173冊目:「勝ち続ける意志力 世界一プロ・ゲーマーの『仕事術』」

2020-02-29 22:20:52 | 
総評:★★★★★ まさかの一冊。
面白い度:★★★★★ ウメハラの圧倒的な魅力が満載。
読みやすい度:★★★★★ とても読みやすい。
ためになる度:★★★★★ めっちゃためになる。
また読みたい度:★★★★☆ また見返したい。



初めて電子書籍の感想を書く。

きっかけは電子書籍アプリで、無料のポイントがもらえたため、何か面白そうなものはないかなと探していた所、この本を見つけ、プロゲーマーのウメハラは名前だけは知っていたので、どういう人となりの方なんだろうとちょっと気になったので購入して読んでみることにした。

が、これが予想以上に超面白かった。
プロゲーマーという、一般的には今まで考えられなかったことをしているウメハラの考え方、今までの人生はやはり普通の人ではなく、とてもドラマチックであった。

ちなみにウメハラの本名は梅原大吾と言い、世界的に有名な日本人初のプロゲーマーで、「ストリートファイター」シリーズを始めとした格ゲーを世界にまたにかけてプレイし、何年にも渡って世界の頂点であり続けるという、格ゲー界では知らない者はいない人で、まさに生きながらのレジェント的な人物なのであった。

この人が世界レベルで知名度を上げることになった代名詞的な事件、「背水の逆転劇」もとてもドラマチックである。
ちなみにこの時の動画は何回見てもテンションが上がる。


それよりも何よりも惹かれたのは、この人の人間性であった。
自分と同じくらいの歳で、何かしら達観したような考え方。そして、思考は非常にロジカルであった。
いつもクールで物事を俯瞰しているように見え、そして実際のゲームでは、実に捉えどころが無く、そして入力ミスがなく、バリエーション豊かな最善手を次々と決め、そして勝っても負けても淡々としている。

なんか人物的にも格ゲーのプレイスタイルも、実に「底が知れない」ような人物なのであった。
将棋界でいうと、「羽生善治」のポジションである。
そんな人が、なんと自分と同じ足立区出身!正確には多感な青春時代を足立区で過ごしているのだが、そういった所にシンパシーも感じる。
でも自分の若いころにはこの人のことは何も知らなかった所がまた不思議であった。


そんなんで、この本を見た後は、この人のプレイ動画を見るようになり、そして「ストⅣ」「ストⅤ」についても調べるようになり、さらにはメルカリで安売りしていたのでストⅣを買って現在自分もプレイしているという、自分の最近の人生にかなりの影響を与えているきっかけとなっている本なのであった。


そういう点では本当にウメハラはすごい。
てかウメハラの凄さはここでは語りつくせないし言語化できないが、非常に引き付けられたエピソードを二つだけ書く。
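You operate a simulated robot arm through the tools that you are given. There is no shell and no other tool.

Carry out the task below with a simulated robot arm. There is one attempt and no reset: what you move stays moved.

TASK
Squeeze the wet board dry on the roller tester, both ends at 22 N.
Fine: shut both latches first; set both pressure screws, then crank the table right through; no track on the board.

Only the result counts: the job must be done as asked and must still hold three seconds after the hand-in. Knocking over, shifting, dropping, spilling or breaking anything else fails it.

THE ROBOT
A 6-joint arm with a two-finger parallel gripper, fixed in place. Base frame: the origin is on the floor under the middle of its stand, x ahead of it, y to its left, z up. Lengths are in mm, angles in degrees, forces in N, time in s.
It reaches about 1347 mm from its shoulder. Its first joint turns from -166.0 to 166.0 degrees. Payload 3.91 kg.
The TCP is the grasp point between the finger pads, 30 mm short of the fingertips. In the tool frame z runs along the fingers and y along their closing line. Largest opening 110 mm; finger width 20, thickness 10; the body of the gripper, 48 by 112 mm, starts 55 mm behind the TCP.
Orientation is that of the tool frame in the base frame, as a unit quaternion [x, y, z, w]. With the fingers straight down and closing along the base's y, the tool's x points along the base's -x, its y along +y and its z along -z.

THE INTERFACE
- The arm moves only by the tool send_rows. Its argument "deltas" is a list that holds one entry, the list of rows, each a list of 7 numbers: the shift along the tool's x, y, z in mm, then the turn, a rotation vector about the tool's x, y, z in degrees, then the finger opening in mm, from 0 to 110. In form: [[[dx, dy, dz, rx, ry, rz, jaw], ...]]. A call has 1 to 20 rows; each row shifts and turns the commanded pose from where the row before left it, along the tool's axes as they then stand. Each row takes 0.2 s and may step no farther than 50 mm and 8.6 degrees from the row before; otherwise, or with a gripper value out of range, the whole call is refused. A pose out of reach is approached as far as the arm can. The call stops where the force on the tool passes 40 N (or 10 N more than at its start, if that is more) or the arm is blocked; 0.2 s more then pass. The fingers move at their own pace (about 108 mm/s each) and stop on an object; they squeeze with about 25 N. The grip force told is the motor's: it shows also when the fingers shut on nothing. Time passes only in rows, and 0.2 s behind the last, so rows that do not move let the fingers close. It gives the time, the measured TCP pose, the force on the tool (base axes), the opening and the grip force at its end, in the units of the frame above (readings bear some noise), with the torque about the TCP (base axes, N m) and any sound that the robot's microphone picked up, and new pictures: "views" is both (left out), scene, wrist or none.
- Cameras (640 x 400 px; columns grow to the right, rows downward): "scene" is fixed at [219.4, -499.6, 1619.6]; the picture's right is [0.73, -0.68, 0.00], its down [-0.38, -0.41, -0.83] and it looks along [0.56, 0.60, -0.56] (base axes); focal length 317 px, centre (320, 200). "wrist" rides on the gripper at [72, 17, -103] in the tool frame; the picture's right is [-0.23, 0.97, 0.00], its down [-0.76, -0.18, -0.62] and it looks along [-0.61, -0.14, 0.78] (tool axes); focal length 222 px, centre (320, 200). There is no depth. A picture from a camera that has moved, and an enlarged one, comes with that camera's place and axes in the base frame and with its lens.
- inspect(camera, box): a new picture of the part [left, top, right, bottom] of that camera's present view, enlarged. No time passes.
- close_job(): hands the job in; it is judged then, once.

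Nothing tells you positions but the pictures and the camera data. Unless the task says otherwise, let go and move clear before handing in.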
一つは、ウメハラvs同じ格ゲープレイヤーのInfiltration(インフィルトレーション)の10番勝負であった。
「ストリートファイターⅣ」で10回ラウンドを取ったほうが勝ちという勝負だったのだが、前回ウメハラはInfiltrationにボロ負けしていたらしい。
その後に行われたこの10番勝負だが、ウメハラはInfiltrationを全く寄せ付けず10対2というスコアでボロ勝ちしていたのだった。

このウメハラのリベンジについて、ウメハラは今回の対戦に向けてどのような対策をしていたのかをインタビューで記者が聞いている動画があった。
その際、ウメハラはとてもロジカルに考え解析し、対策を立てているのであった。
例としては、ウメハラはリュウ、Infiltrationは豪鬼というキャラを使っているのだが、一般的にはキャラ性能の差で豪鬼有利の評価であった。

しかし、一般的にはそういわれているが、本当にそうなのだろうか?とウメハラはそこから疑問を投げかけている。豪鬼は本当に有利なのか?リュウは本当に不利なのか?から始まり、検証。そしてこの部分だったらリュウは有利だし、豪鬼は不利という結論に達しており、その過程で場面場面での対策、そして、リュウはこの時に不利だからこの場面にもっていかないようにするにはどうするか。。。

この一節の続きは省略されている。